> _Provided material_

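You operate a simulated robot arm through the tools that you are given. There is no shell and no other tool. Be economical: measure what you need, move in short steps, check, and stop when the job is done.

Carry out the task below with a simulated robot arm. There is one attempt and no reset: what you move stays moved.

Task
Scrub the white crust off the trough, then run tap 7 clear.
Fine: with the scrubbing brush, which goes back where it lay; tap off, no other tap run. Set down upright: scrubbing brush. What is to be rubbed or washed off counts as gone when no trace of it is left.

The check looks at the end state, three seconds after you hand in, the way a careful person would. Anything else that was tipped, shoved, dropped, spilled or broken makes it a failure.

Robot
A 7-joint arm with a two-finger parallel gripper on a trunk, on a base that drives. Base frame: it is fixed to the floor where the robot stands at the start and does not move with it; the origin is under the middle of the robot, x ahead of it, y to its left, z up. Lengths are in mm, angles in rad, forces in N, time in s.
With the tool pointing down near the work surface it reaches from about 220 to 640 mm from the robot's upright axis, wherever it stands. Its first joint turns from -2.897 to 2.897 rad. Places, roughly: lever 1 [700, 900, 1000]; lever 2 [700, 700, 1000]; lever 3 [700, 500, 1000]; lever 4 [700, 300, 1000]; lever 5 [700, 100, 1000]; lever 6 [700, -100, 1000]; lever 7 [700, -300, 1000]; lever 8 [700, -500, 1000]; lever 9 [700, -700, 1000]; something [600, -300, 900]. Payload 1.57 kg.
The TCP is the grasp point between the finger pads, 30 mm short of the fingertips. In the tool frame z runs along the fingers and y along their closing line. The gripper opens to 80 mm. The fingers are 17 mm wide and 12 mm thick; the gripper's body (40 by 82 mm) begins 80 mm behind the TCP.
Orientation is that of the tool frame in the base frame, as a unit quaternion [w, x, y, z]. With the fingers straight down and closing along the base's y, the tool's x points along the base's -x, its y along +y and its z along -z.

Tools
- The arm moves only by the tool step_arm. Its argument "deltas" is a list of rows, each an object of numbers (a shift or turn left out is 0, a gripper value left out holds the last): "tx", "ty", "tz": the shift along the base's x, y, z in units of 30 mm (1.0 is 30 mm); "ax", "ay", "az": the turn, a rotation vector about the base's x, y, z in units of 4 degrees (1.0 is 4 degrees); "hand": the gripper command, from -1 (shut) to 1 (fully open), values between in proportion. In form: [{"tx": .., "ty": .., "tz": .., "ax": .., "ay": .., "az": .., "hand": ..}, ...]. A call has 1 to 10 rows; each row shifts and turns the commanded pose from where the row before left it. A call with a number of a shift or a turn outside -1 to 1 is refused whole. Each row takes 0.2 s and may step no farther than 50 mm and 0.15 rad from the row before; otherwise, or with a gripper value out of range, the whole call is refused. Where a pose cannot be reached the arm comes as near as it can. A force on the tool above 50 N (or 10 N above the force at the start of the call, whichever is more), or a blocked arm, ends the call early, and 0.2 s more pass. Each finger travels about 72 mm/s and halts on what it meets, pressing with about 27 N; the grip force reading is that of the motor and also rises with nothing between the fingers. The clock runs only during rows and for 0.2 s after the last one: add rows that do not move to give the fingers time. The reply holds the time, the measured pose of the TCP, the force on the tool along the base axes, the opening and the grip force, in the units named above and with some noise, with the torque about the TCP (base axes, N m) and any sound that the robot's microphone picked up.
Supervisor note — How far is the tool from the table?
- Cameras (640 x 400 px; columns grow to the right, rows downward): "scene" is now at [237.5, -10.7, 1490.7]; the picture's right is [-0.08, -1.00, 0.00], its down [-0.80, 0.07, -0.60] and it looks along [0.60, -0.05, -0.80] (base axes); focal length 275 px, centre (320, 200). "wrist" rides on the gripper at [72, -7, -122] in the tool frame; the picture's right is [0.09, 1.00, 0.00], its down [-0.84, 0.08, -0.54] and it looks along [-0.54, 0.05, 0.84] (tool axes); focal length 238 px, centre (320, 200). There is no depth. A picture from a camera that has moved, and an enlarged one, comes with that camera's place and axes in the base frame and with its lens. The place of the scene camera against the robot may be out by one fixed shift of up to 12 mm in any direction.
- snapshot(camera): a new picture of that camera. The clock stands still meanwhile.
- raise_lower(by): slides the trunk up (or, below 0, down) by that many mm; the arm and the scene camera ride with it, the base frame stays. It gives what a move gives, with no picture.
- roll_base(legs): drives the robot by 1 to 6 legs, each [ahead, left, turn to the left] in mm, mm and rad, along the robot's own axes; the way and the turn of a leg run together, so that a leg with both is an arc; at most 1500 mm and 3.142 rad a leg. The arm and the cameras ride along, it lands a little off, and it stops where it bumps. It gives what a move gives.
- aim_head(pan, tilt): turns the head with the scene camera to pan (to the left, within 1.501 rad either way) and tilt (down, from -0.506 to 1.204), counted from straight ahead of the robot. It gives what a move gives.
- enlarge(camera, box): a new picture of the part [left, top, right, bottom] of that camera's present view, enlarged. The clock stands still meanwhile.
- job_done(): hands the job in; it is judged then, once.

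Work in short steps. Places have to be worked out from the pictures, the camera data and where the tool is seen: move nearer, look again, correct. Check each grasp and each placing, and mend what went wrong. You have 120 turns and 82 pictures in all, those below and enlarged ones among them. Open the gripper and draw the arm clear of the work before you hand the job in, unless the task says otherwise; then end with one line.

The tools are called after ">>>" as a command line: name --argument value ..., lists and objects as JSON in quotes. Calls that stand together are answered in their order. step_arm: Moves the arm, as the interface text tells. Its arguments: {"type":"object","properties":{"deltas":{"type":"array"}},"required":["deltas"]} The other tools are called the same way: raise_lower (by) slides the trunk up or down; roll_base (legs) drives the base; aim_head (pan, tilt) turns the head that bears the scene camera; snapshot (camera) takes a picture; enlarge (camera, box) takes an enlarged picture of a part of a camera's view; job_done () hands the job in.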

> _Exercise aim_
Reproduce the complete set of lines precisely as supplied. Give them as a JSON list of strings, one for each line, with blank lines left out.

> _Output of the task_
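[
  "You operate a simulated robot arm through the tools that you are given. There is no shell and no other tool. Be economical: measure what you need, move in short steps, check, and stop when the job is done.",
  "Carry out the task below with a simulated robot arm. There is one attempt and no reset: what you move stays moved.",
  "Task",
  "Scrub the white crust off the trough, then run tap 7 clear.",
  "Fine: with the scrubbing brush, which goes back where it lay; tap off, no other tap run. Set down upright: scrubbing brush. What is to be rubbed or washed off counts as gone when no trace of it is left.",
  "The check looks at the end state, three seconds after you hand in, the way a careful person would. Anything else that was tipped, shoved, dropped, spilled or broken makes it a failure.",
  "Robot",
  "A 7-joint arm with a two-finger parallel gripper on a trunk, on a base that drives. Base frame: it is fixed to the floor where the robot stands at the start and does not move with it; the origin is under the middle of the robot, x ahead of it, y to its left, z up. Lengths are in mm, angles in rad, forces in N, time in s.",
  "With the tool pointing down near the work surface it reaches from about 220 to 640 mm from the robot's upright axis, wherever it stands. Its first joint turns from -2.897 to 2.897 rad. Places, roughly: lever 1 [700, 900, 1000]; lever 2 [700, 700, 1000]; lever 3 [700, 500, 1000]; lever 4 [700, 300, 1000]; lever 5 [700, 100, 1000]; lever 6 [700, -100, 1000]; lever 7 [700, -300, 1000]; lever 8 [700, -500, 1000]; lever 9 [700, -700, 1000]; something [600, -300, 900]. Payload 1.57 kg.",
  "The TCP is the grasp point between the finger pads, 30 mm short of the fingertips. In the tool frame z runs along the fingers and y along their closing line. The gripper opens to 80 mm. The fingers are 17 mm wide and 12 mm thick; the gripper's body (40 by 82 mm) begins 80 mm behind the TCP.",
  "Orientation is that of the tool frame in the base frame, as a unit quaternion [w, x, y, z]. With the fingers straight down and closing along the base's y, the tool's x points along the base's -x, its y along +y and its z along -z.",
  "Tools",
  "- The arm moves only by the tool step_arm. Its argument \"deltas\" is a list of rows, each an object of numbers (a shift or turn left out is 0, a gripper value left out holds the last): \"tx\", \"ty\", \"tz\": the shift along the base's x, y, z in units of 30 mm (1.0 is 30 mm); \"ax\", \"ay\", \"az\": the turn, a rotation vector about the base's x, y, z in units of 4 degrees (1.0 is 4 degrees); \"hand\": the gripper command, from -1 (shut) to 1 (fully open), values between in proportion. In form: [{\"tx\": .., \"ty\": .., \"tz\": .., \"ax\": .., \"ay\": .., \"az\": .., \"hand\": ..}, ...]. A call has 1 to 10 rows; each row shifts and turns the commanded pose from where the row before left it. A call with a number of a shift or a turn outside -1 to 1 is refused whole. Each row takes 0.2 s and may step no farther than 50 mm and 0.15 rad from the row before; otherwise, or with a gripper value out of range, the whole call is refused. Where a pose cannot be reached the arm comes as near as it can. A force on the tool above 50 N (or 10 N above the force at the start of the call, whichever is more), or a blocked arm, ends the call early, and 0.2 s more pass. Each finger travels about 72 mm/s and halts on what it meets, pressing with about 27 N; the grip force reading is that of the motor and also rises with nothing between the fingers. The clock runs only during rows and for 0.2 s after the last one: add rows that do not move to give the fingers time. The reply holds the time, the measured pose of the TCP, the force on the tool along the base axes, the opening and the grip force, in the units named above and with some noise, with the torque about the TCP (base axes, N m) and any sound that the robot's microphone picked up.",
  "Supervisor note — How far is the tool from the table?",
  "- Cameras (640 x 400 px; columns grow to the right, rows downward): \"scene\" is now at [237.5, -10.7, 1490.7]; the picture's right is [-0.08, -1.00, 0.00], its down [-0.80, 0.07, -0.60] and it looks along [0.60, -0.05, -0.80] (base axes); focal length 275 px, centre (320, 200). \"wrist\" rides on the gripper at [72, -7, -122] in the tool frame; the picture's right is [0.09, 1.00, 0.00], its down [-0.84, 0.08, -0.54] and it looks along [-0.54, 0.05, 0.84] (tool axes); focal length 238 px, centre (320, 200). There is no depth. A picture from a camera that has moved, and an enlarged one, comes with that camera's place and axes in the base frame and with its lens. The place of the scene camera against the robot may be out by one fixed shift of up to 12 mm in any direction.",
  "- snapshot(camera): a new picture of that camera. The clock stands still meanwhile.",
  "- raise_lower(by): slides the trunk up (or, below 0, down) by that many mm; the arm and the scene camera ride with it, the base frame stays. It gives what a move gives, with no picture.",
  "- roll_base(legs): drives the robot by 1 to 6 legs, each [ahead, left, turn to the left] in mm, mm and rad, along the robot's own axes; the way and the turn of a leg run together, so that a leg with both is an arc; at most 1500 mm and 3.142 rad a leg. The arm and the cameras ride along, it lands a little off, and it stops where it bumps. It gives what a move gives.",
  "- aim_head(pan, tilt): turns the head with the scene camera to pan (to the left, within 1.501 rad either way) and tilt (down, from -0.506 to 1.204), counted from straight ahead of the robot. It gives what a move gives.",
  "- enlarge(camera, box): a new picture of the part [left, top, right, bottom] of that camera's present view, enlarged. The clock stands still meanwhile.",
  "- job_done(): hands the job in; it is judged then, once.",
  "Work in short steps. Places have to be worked out from the pictures, the camera data and where the tool is seen: move nearer, look again, correct. Check each grasp and each placing, and mend what went wrong. You have 120 turns and 82 pictures in all, those below and enlarged ones among them. Open the gripper and draw the arm clear of the work before you hand the job in, unless the task says otherwise; then end with one line.",
  "The tools are called after \">>>\" as a command line: name --argument value ..., lists and objects as JSON in quotes. Calls that stand together are answered in their order. step_arm: Moves the arm, as the interface text tells. Its arguments: {\"type\":\"object\",\"properties\":{\"deltas\":{\"type\":\"array\"}},\"required\":[\"deltas\"]} The other tools are called the same way: raise_lower (by) slides the trunk up or down; roll_base (legs) drives the base; aim_head (pan, tilt) turns the head that bears the scene camera; snapshot (camera) takes a picture; enlarge (camera, box) takes an enlarged picture of a part of a camera's view; job_done () hands the job in."
]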